§ Given instruction
Keep the passage to read going from its last sentence.

§ Passage to read

-*-

How NOT to write about music in the time of Coronavirus – 2. Jim Bob

2020WTF jimbob

One year, two videos.

 

I wrote 2020 WTF! at the end of 2019. Back then I made an educated guess that the things that seemed so awful and negative – terrorism, war, knife and gun crime, school shootings, toxic masculinity, polarised opinion on social media etc – wouldn’t miraculously disappear with the final bongs, fireworks and boogie-woogie piano notes of the New Year.

So I took a punt and included the song on what will be my new album (out later this year). I’d always planned on releasing 2020 WTF! as a single around about now. Little did I know how lacking of a third verse it might end up sounding. How elephanty in the room it is. But the sentiment in the song remains the same. Uplifting and moving songs at difficult times are great. ‘Imagine’ and ‘You’ll Never Walk Alone’ do their trick just fine. But sometimes what you need is 26 seconds of punk rock discombobulation and despair to scream at the wall.

Take care.
Jim Bob x

 

I wrote We’re All Going To Die in the mid of 2015, shortly before we moved back to England. Back then I made an educated guess that despite the celebration of life that goes on continually around us – Eamonn Holmes, Piers Morgan, Donald Trump, #boristhebutcher, Michael Gove, that far right twat who hides his posh double-barrelled name behind a prison sentence – sooner or later it would come to a close, perhaps not at the end of the year though.

So I took a chance and uploaded the song to YouTube, where it lay there festering for several years despite the inclement truth of it. I’d never planned on releasing it as a single, and still don’t. Little did I know how in its erudite composition and subtle key shifts, people might end up claiming it as prescient, timely, set to break the Internet one day (hopefully, before we all die). But the sentiment in the song remains the same. Maudlin and well-meaning songs during these times are crap, ‘Imagine’ triply so. But sometimes what you need is one idea, repeated 30 times – some claim 31 – of upbeat remonstrance to scream at the world.

Bit late to take care now, don’t you think?
Everett True x

With apologies to Jim Bob, whose 26-second thrash I enjoyed very much

How NOT to write about music in the time of Coronavirus – 1. Al Green

Al Green How Can You Mend

The last time I wrote on this blog was 12 March, over a month ago.

I have not given up listening.
I have not given up caring.

-*-

§ Data shown
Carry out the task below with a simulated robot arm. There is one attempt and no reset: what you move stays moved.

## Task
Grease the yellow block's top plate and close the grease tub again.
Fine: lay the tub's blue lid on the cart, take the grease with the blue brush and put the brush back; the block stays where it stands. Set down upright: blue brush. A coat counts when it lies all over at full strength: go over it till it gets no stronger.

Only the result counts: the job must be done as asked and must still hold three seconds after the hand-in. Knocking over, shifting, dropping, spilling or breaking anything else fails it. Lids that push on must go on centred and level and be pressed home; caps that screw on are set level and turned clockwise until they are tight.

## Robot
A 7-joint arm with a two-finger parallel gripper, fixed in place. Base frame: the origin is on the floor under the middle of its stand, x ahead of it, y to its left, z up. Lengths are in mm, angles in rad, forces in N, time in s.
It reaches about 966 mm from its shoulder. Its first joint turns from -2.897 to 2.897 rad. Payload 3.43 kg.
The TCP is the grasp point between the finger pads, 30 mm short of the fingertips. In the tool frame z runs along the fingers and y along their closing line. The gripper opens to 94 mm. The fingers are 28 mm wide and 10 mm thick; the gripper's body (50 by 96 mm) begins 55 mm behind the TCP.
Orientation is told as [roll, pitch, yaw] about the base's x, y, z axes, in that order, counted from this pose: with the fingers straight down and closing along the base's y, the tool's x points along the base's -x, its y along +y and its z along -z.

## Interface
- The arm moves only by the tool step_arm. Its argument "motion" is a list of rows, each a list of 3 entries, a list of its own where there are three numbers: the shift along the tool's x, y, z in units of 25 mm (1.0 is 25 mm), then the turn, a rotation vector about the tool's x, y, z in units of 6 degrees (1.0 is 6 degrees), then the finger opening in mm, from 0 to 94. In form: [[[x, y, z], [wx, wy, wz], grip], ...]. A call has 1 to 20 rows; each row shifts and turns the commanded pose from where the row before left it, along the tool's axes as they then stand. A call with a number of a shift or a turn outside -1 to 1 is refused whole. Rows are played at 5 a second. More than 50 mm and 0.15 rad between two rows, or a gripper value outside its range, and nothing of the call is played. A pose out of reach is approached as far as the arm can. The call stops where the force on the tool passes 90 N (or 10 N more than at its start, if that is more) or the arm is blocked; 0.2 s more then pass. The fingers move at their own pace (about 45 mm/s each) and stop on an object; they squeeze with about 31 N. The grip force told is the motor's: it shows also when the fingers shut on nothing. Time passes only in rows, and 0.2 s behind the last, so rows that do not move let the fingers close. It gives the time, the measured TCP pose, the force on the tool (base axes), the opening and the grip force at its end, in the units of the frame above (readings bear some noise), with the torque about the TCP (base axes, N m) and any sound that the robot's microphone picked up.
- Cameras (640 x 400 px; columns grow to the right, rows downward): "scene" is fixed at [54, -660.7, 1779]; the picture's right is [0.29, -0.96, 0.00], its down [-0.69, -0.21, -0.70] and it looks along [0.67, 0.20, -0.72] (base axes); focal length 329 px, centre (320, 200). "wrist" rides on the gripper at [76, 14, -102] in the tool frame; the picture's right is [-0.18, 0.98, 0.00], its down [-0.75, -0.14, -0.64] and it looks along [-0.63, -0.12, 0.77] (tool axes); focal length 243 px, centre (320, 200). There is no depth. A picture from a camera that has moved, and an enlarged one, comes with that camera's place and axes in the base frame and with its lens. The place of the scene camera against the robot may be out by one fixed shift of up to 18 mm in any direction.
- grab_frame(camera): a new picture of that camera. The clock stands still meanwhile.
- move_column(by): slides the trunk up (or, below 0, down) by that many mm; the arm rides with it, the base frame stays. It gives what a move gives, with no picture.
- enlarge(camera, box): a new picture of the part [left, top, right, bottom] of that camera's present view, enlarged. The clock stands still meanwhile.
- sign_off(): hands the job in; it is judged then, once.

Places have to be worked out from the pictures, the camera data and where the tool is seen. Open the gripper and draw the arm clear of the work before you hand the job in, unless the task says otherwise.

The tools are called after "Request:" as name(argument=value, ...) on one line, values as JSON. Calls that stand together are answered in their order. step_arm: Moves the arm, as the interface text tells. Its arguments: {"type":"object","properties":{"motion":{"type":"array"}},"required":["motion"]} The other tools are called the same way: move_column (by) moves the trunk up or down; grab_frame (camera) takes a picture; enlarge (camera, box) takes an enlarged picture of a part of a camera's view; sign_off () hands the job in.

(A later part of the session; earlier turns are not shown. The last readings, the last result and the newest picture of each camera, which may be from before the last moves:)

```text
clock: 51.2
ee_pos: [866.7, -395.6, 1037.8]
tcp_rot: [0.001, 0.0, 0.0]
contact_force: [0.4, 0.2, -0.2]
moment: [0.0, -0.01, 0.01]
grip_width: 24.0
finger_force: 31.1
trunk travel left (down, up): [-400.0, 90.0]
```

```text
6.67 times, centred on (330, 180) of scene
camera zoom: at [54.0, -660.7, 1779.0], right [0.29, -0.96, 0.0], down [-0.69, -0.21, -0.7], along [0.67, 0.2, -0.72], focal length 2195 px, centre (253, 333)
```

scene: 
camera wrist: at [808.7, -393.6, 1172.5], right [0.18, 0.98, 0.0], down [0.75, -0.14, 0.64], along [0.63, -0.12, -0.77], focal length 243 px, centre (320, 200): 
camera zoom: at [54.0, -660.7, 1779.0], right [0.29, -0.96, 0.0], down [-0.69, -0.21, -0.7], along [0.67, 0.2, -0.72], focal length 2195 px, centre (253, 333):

-*-

§ Answer for this exercise
When the children are around (Daniel was here for three weeks straight, starting in March) then I shy away from playing music, same reason I have always done – too much competition. As Pete Shelley once sang, “Little girls/Little boys/Have you ever heard your mommy shout/Noise annoys”. There is one main room in this house, and at all times I need to hear the conversation that is going down in case it breaks out. Sometimes I might play a little low level Electric Light Orchestra or Sonic Youth, to give up in despairing frustration 10 or 15 minutes later. Easier to give in to the far more uplifting, cheering sound of children’s voices. No music in the world can match that.

When the children are not around, then I usually wallow in the silence. Let it feed over me, calm this sullen soul. This perennial lockdown is nothing new to me: if I but had a partner (a relationship) I think I could well be as happy as I have ever been. As it is, I have intense periods of work followed by intense periods of isolation followed by intense periods of work. And so on. The loneliness sucks but I draw comfort from the fact I cannot be the only person who knows this now (not like before). I do not watch television (generally) or play music (generally). I do not care. I enjoy the wallow… enjoy is not the correct words. I accept the silence. I live in the spaces, the gaps in between.

I have not given up listening.
I have not given up caring.

It does strike me however that nearly all the people I can see playing out their new roles and ways of being on social media seem more passionately involved with music (or tv or football or quizzes) than me. Sometimes I wonder if I should be bothered, but my life has been stuck in this waiting room for several years now – dating back to Brisbane, easy – and it is so difficult to change habit. I am stuck staring at walls, not even staring. I am stuck lounging on the sofa, not even lounging. I mended the back gate yesterday. It took five minutes but that burst of activity should see me through the next six months.

I thought up the title of my next autobiography earlier: I Coulda Been Jim Reid. It would have been a short book, though: just one line.

But I didn’t want to be.

Stuff that I want to talk about, I have no one to talk about with. God, I wish I had that person to talk with.

Video conference me.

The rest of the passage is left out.